* Begin Supplied information *
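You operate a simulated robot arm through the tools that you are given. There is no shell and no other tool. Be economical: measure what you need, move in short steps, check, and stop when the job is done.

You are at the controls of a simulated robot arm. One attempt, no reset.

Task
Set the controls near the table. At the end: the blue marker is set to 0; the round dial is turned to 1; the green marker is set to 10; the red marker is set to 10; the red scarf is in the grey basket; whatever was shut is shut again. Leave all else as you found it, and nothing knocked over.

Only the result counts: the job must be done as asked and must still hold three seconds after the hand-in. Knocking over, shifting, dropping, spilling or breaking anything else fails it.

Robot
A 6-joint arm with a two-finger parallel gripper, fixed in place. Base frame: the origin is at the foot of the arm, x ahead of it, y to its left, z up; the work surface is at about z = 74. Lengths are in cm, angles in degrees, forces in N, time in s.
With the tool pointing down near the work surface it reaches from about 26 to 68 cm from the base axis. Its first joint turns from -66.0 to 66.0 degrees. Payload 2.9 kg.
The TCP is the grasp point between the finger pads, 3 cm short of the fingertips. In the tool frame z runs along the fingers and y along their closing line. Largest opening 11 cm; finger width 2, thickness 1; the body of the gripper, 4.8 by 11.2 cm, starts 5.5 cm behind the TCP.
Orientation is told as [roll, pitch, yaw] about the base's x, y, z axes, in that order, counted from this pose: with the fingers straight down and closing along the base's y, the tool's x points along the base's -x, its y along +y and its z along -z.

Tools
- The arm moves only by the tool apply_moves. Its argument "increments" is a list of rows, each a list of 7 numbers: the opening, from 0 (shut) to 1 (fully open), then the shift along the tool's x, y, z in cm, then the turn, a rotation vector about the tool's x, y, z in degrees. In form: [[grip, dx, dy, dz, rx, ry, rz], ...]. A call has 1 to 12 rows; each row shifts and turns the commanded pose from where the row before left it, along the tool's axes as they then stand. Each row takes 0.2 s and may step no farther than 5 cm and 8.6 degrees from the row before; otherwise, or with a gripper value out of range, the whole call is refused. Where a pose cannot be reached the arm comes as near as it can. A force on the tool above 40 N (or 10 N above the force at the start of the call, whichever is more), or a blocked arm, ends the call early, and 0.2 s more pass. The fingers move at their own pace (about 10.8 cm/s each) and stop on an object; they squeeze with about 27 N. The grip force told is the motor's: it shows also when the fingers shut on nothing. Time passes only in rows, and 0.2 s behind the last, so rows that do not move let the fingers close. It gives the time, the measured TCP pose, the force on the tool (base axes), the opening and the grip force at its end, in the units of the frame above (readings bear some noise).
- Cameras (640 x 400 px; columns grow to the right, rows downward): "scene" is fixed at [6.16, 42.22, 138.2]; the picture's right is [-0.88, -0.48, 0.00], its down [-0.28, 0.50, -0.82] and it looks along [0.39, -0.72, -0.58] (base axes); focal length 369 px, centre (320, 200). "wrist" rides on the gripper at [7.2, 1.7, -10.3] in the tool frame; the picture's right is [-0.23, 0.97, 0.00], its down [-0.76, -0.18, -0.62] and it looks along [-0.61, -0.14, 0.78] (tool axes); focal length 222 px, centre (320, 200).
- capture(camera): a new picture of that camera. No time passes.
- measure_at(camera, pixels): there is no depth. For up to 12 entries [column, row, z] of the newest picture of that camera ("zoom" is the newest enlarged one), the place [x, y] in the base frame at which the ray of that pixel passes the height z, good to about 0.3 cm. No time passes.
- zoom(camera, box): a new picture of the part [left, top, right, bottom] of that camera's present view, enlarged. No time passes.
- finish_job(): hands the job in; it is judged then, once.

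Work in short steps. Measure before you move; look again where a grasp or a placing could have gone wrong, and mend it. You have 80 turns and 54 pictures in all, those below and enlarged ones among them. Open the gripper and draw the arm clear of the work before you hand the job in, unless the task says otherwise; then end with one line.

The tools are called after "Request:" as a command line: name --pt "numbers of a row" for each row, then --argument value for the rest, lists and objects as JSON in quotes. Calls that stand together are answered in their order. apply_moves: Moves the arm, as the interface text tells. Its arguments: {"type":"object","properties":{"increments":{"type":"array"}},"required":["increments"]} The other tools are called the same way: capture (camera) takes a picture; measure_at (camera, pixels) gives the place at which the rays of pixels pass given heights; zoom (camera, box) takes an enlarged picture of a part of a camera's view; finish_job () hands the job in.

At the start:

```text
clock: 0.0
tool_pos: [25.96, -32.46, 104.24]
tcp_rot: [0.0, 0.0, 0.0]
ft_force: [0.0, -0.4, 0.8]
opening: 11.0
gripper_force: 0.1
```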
* End Supplied information *
Spot every line that holds "controls" and copy it.

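You are at the controls of a simulated robot arm. One attempt, no reset.
Set the controls near the table. At the end: the blue marker is set to 0; the round dial is turned to 1; the green marker is set to 10; the red marker is set to 10; the red scarf is in the grey basket; whatever was shut is shut again. Leave all else as you found it, and nothing knocked over.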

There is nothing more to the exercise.